Excerpt>
16.2. A waiver by us of any default shall not constitute a waiver of any subsequent default.

16.3. No waiver by us of any of these terms and conditions shall be effective unless it is expressly stated to be a waiver and is communicated to you in writing.

17. Severability and Entire Agreement

17.1. If any of these terms and conditions or any provisions of the Contract are determined by any competent authority to be invalid, unlawful or unenforceable to any extent, such term, condition or provision will to that extent be severed from the remaining terms, conditions and provisions which will continue to be valid to the fullest extent permitted by law.

17.2. These terms and conditions and any document expressly referred to in them represent the entire agreement between us both in relation to the subject matter of any Contract and supersede any prior agreement, understanding or arrangement between us, whether oral or in writing.

17.3. We each acknowledge that, in entering into the Contract, neither of us has relied on any representation, undertaking or promise given by the other or be implied from anything said or written in negotiations between us prior to such Contract except as expressly stated in these terms and conditions.

17.4. Neither of us shall have any remedy in respect of any untrue statement made by the other, whether orally or in writing, prior to the date of any Contract (unless such untrue statement was made fraudulently) and the other party’s only remedy shall be for breach of contract as provided in these terms and conditions.

18. Governing Law and Jurisdiction

18.1. This Agreement and any dispute or claim (including non-contractual disputes or claims) arising out of or in connection with it or its subject matter or formation shall be governed by and construed in accordance with the law of England and Wales.

18.2. Each party irrevocably agrees that the courts of England and Wales shall have exclusive jurisdiction to settle any dispute or claim (including non-contractual disputes or claims) arising out of or in connection with this Agreement or its subject matter or formation.


Schedule 1: Digital Services

This Schedule applies where the Services include any form of digital services and consultancy provided by the Company.

S1.1 Scope, Change Control, and General

S1.1.1. The Company shall provide the Services, as described in the mutually agreed SOW or Contract.

Problems>
**a)** Give the stretch of the excerpt that starts with "18.2. Each party" and ends with "SOW or Contract.", unchanged.
**b)** Resume the excerpt where it left off.

Dataset excerpts>
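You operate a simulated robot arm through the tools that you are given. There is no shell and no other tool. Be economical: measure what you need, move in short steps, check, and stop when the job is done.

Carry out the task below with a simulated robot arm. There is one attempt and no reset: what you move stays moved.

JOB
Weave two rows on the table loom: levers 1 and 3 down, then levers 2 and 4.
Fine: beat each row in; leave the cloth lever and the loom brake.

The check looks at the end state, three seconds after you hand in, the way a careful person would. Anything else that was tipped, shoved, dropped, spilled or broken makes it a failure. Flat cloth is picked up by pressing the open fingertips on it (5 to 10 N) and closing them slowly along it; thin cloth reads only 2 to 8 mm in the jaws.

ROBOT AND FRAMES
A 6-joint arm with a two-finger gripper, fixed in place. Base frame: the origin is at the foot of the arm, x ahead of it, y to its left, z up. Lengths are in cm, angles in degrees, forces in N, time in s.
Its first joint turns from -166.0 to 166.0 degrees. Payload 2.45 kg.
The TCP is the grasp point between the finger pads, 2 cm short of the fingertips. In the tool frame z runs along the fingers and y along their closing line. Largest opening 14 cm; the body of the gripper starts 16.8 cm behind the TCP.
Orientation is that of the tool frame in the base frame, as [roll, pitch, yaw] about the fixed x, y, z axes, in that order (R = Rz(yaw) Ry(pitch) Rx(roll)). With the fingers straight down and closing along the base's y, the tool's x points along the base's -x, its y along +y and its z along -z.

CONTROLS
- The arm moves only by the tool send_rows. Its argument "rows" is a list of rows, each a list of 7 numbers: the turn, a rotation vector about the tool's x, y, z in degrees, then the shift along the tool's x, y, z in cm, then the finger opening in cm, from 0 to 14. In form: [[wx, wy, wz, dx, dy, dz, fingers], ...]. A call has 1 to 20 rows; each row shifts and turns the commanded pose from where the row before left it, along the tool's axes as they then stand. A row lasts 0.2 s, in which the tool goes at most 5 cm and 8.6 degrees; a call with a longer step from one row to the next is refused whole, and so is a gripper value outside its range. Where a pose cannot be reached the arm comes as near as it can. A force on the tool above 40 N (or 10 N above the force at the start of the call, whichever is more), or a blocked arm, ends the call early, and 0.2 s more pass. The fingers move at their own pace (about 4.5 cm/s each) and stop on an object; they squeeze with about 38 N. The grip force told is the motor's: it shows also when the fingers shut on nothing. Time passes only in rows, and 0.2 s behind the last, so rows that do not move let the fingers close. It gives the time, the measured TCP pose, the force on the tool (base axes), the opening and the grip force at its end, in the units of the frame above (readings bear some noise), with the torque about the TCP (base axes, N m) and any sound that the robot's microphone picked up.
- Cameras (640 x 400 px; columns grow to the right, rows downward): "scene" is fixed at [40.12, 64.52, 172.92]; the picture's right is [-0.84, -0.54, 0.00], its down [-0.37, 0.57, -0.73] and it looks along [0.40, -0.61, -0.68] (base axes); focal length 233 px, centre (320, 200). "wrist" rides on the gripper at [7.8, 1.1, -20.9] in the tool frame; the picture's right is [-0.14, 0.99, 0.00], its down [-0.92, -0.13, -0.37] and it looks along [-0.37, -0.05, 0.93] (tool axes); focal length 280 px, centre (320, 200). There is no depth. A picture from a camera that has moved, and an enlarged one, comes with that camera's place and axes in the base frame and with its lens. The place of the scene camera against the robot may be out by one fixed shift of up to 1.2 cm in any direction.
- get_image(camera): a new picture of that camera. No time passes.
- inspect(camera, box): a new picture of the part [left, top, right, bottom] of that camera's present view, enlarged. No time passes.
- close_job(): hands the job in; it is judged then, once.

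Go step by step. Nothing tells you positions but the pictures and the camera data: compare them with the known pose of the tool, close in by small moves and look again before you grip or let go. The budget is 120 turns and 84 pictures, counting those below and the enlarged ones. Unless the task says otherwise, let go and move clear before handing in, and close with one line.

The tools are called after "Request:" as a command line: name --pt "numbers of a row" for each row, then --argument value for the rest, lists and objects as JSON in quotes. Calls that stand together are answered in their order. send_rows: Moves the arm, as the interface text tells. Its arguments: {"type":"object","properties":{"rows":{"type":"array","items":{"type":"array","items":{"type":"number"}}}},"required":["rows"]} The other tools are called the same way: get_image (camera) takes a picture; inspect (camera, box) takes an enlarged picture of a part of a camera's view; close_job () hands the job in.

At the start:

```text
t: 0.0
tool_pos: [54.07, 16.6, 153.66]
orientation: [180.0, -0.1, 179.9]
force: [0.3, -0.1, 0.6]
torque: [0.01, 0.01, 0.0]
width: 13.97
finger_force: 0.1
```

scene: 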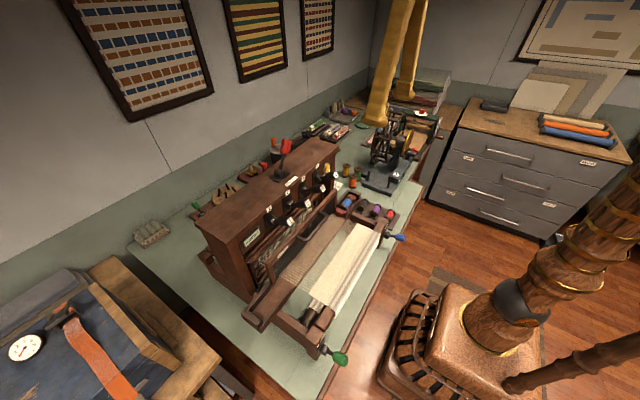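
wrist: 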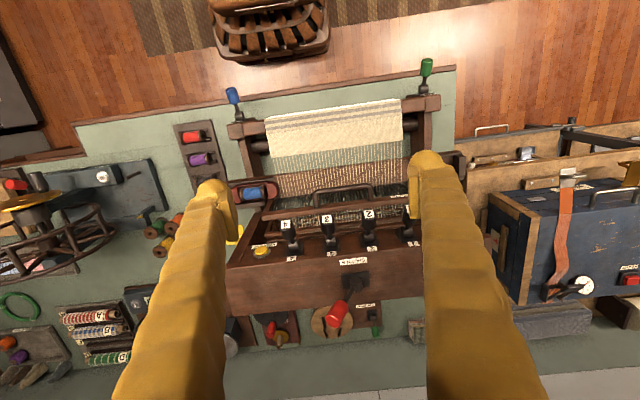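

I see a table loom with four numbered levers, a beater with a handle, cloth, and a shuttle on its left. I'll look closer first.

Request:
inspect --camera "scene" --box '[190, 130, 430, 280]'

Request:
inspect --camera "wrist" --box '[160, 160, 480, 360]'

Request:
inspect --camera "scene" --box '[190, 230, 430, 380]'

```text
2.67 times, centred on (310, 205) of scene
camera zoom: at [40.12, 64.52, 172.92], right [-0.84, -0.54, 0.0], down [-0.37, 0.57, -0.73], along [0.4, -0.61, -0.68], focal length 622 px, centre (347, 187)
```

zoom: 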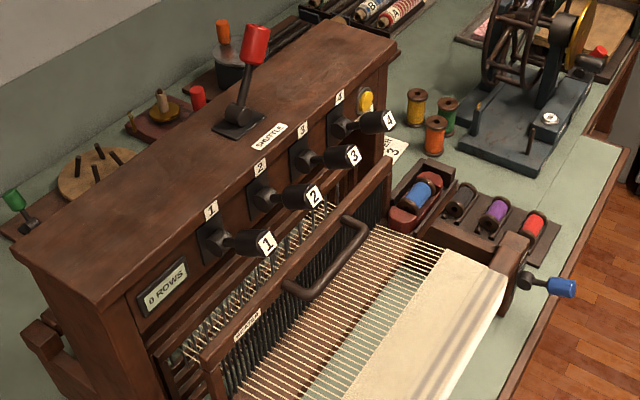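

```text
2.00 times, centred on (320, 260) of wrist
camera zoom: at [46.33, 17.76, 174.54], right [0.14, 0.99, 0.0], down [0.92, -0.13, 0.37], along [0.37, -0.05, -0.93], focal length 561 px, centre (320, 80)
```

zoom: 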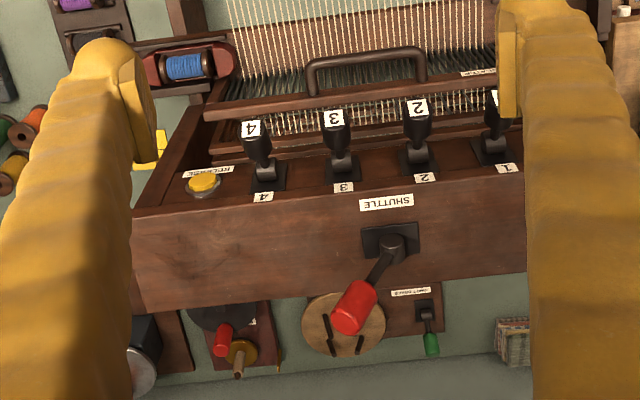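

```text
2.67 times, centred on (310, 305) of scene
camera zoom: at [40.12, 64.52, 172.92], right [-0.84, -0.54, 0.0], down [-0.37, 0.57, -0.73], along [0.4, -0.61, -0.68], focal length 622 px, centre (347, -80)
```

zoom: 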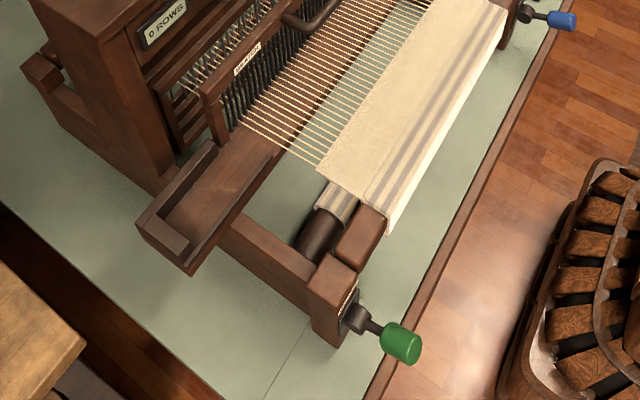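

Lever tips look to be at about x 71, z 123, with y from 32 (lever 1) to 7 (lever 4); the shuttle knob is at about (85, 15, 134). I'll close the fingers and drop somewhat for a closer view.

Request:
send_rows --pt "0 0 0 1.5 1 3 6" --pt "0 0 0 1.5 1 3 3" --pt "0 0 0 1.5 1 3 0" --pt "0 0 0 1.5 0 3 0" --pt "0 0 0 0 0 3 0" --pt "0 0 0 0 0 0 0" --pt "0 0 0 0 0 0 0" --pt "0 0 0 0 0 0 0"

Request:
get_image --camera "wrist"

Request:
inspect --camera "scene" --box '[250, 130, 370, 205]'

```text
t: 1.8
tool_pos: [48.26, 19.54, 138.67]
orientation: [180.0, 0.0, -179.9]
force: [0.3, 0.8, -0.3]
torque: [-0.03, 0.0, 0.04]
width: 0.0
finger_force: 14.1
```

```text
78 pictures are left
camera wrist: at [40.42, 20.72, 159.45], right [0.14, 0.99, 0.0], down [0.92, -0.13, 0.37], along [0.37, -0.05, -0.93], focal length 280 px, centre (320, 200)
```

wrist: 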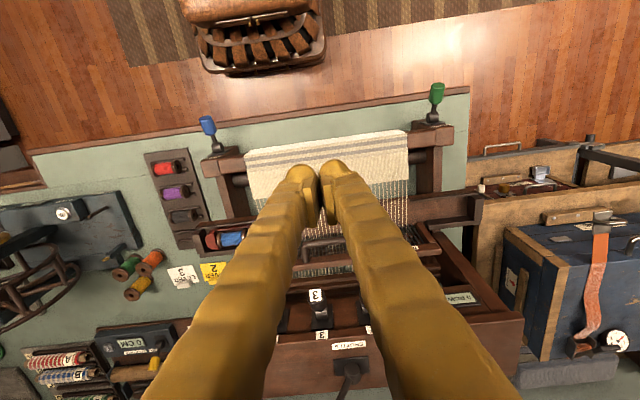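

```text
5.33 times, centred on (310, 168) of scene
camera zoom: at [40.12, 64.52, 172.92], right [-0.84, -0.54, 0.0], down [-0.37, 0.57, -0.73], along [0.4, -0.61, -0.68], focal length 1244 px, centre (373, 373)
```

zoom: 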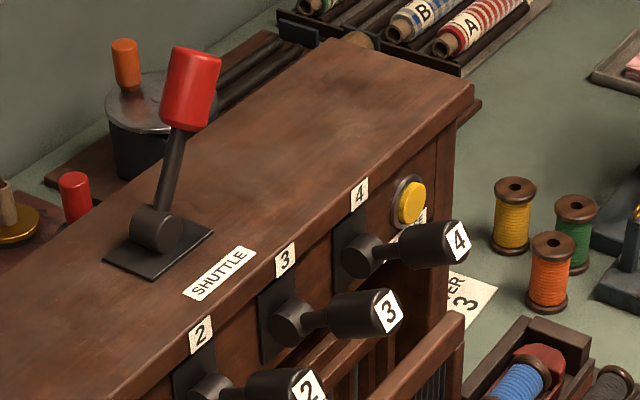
---
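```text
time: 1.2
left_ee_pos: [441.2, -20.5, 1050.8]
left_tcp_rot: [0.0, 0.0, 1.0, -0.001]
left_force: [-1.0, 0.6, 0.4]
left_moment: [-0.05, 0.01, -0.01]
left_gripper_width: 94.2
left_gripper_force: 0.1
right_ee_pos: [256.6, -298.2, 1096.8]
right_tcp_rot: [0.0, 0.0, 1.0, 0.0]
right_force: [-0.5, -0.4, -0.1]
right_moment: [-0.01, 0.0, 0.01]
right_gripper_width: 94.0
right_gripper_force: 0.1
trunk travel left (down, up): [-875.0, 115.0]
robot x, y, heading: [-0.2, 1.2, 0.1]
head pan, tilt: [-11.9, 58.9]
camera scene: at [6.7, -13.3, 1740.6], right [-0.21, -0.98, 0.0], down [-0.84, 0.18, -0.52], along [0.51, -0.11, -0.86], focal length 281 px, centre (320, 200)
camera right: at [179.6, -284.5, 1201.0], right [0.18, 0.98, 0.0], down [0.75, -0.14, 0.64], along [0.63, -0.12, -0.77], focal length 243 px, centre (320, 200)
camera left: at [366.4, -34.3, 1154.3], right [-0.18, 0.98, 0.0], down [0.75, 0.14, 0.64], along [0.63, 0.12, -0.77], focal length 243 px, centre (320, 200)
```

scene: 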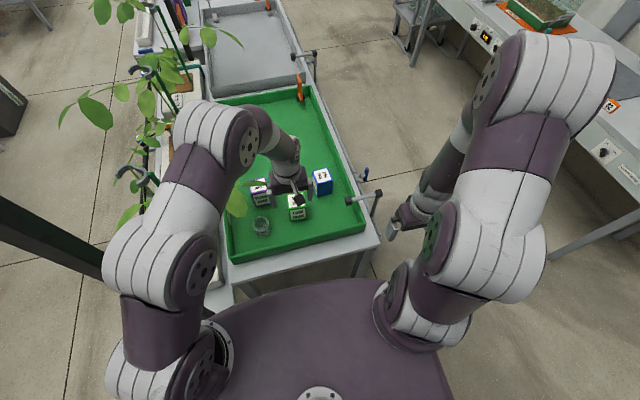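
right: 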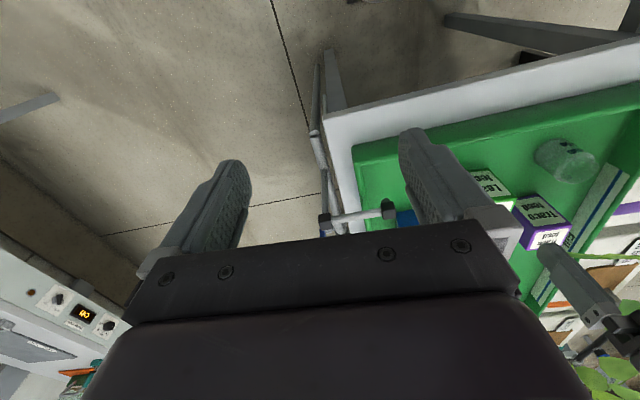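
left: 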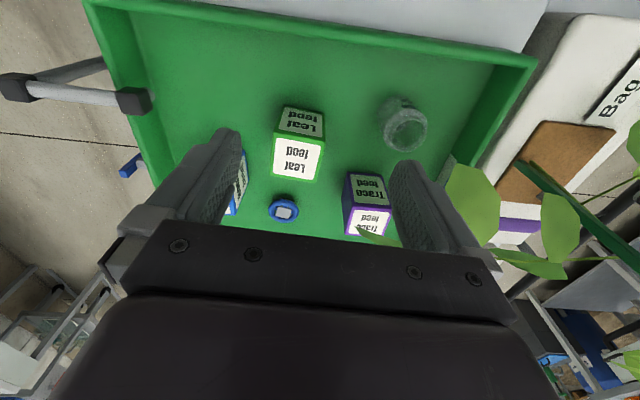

Results for the exercise>
**a)**
18.2. Each party irrevocably agrees that the courts of England and Wales shall have exclusive jurisdiction to settle any dispute or claim (including non-contractual disputes or claims) arising out of or in connection with this Agreement or its subject matter or formation.


Schedule 1: Digital Services

This Schedule applies where the Services include any form of digital services and consultancy provided by the Company.

S1.1 Scope, Change Control, and General

S1.1.1. The Company shall provide the Services, as described in the mutually agreed SOW or Contract.

**b)**
S1.1.2. If either party wishes to change the scope or execution of the Services, it shall submit a written request to the other party.

S1.1.3. The Company is under no obligation to agree to a change request. If the Company agrees, it will issue a Contract Change Notice (CCN) outlining adjustments to the fees, resources, and timetable. The Services shall only proceed with the change once the revised SOW or CCN has been agreed and signed by both parties.

S1.1.4. Delays caused by the Client’s failure to provide information, decisions, or approvals on time may result in additional charges at the Company’s standard rates.

S1.2 Client Responsibilities

S1.2.1. The Client acknowledges and accepts sole responsibility for making all final business decisions based on the advice or deliverables provided by the Company.

S1.2.2. The Client is solely responsible for procuring and maintaining all necessary licences, consents, and permissions relating to any Third Party Platform, hardware, or software required for the Services.

S1.2.3. The Client must approve any changes required for the efficient delivery of the Services, including but not limited to, website modifications, platform configurations, or deployment schedules.


Schedule 2: Platform & Subscription Services

This Schedule applies where the Services include access to a proprietary platform, software licence management, or ongoing subscription-based technical support.

S2.1 Provision of Services

S2.1.1. The Company shall use commercially reasonable efforts to make the Platform Services available with an uptime percentage as set out in the SOW, subject to scheduled maintenance and factors outside the Company’s control. The Company does not guarantee uninterrupted service and shall not be liable for any downtime.

S2.1.2. Access to the Platform Services is granted solely through a non-exclusive, non-transferable, revocable licence, strictly for the Client’s internal business operations.

S2.2 Platform, Software Licenses & Tools

S2.2.1. The Client acknowledges that Platform Services often rely on or include components of Third Party Platforms and Tools (e.g., Microsoft Azure, Google Cloud, Amazon Web Services, etc.). Platform also means Tools/Software throughout this Agreement.

S2.2.2. The Client agrees that it is bound by and shall comply with the terms and conditions and privacy policies of any such Third Party Platform.

S2.2.3. The Company provides no warranty or guarantee regarding the availability, functionality, or performance of any Third Party Platform. The Company is expressly excluded from liability for any loss or damage arising from the acts or omissions of any Third Party Platform provider.

S2.2.4. Where the Company manages Third Party Platform licences (e.g., software), the Client must ensure that payment is made to the Company prior to any external renewal deadlines. The Company accepts no liability for the failure to renew any licence due to late payment or non-payment by the Client.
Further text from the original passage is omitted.